- EXERCISE OBJECTIVE
Pull every line that holds the word "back" from the entries.

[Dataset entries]
>> begin
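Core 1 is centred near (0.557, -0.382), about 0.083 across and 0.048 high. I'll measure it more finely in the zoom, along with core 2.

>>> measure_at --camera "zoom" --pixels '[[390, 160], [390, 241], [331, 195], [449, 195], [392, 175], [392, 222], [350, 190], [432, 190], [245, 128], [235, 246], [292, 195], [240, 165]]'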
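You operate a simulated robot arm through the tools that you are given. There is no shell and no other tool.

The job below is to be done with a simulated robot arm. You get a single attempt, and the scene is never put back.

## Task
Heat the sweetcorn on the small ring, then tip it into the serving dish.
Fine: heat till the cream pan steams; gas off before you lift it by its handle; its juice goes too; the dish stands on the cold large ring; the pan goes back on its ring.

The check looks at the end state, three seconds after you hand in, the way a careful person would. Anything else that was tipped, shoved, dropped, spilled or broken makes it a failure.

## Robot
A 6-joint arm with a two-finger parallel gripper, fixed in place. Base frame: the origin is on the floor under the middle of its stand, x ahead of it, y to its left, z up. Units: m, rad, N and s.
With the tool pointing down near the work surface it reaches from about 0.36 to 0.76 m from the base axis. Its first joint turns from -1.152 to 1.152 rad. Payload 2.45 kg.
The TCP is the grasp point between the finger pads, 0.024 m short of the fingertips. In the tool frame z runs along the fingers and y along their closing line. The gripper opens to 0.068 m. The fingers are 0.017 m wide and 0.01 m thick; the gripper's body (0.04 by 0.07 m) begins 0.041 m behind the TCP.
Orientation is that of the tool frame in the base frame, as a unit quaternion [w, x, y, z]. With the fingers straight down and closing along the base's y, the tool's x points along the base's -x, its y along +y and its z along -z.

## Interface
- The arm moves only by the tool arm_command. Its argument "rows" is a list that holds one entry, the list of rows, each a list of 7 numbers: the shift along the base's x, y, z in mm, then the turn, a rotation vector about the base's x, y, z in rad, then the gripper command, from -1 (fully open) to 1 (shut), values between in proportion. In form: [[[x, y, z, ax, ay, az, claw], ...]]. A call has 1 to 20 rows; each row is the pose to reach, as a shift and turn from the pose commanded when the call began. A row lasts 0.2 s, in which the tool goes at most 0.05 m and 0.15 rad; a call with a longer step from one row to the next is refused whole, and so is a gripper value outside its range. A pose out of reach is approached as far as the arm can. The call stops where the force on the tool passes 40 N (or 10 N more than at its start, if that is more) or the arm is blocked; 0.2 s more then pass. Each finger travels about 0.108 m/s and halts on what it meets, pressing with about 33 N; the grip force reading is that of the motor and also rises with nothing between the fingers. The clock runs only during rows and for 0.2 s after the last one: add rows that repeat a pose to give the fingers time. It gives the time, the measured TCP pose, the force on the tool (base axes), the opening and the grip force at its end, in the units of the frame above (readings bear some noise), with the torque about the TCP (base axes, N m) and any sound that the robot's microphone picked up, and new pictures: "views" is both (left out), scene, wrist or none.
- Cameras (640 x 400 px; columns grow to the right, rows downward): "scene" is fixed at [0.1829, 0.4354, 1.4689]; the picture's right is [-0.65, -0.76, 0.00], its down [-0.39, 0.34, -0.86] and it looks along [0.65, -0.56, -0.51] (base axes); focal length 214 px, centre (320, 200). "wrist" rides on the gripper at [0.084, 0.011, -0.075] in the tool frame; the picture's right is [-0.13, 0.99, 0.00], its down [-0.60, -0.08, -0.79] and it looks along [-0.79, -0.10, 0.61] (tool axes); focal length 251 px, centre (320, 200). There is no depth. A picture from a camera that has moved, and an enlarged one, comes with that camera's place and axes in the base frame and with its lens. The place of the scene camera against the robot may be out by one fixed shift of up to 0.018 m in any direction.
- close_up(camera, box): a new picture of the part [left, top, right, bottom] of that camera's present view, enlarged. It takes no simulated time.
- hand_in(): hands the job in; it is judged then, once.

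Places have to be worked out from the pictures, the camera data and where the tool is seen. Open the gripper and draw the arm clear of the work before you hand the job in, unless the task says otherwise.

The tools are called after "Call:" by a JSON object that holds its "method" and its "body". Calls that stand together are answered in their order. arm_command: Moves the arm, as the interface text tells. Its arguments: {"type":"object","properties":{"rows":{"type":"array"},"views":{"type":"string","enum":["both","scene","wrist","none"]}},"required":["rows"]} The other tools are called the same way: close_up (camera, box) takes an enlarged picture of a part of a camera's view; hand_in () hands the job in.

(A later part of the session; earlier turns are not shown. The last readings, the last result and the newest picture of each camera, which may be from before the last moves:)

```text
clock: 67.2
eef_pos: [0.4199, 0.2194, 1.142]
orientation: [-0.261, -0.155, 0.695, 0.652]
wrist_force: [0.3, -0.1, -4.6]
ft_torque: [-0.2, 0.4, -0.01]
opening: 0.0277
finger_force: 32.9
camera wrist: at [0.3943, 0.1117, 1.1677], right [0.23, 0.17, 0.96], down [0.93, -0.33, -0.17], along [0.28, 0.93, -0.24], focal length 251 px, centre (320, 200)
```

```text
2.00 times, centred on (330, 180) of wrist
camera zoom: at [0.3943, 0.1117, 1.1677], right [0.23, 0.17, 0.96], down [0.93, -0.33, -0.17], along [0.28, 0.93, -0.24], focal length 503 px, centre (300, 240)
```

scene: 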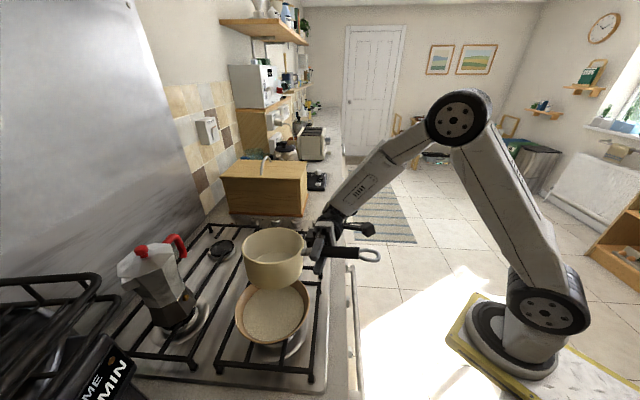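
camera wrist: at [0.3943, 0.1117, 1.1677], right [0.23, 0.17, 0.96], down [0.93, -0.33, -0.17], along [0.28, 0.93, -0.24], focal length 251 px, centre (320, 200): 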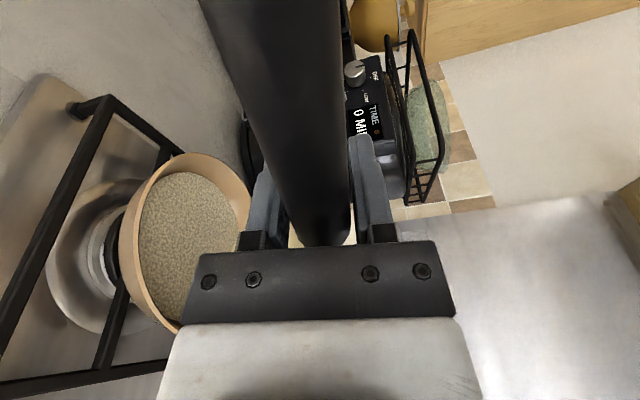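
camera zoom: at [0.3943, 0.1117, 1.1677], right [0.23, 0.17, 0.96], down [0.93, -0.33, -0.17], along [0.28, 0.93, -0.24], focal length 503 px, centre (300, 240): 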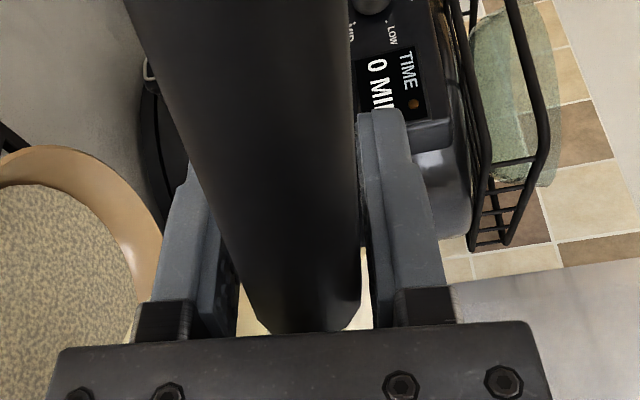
>> end
- RESULT FOR THIS EXERCISE
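The job below is to be done with a simulated robot arm. You get a single attempt, and the scene is never put back.
Fine: heat till the cream pan steams; gas off before you lift it by its handle; its juice goes too; the dish stands on the cold large ring; the pan goes back on its ring.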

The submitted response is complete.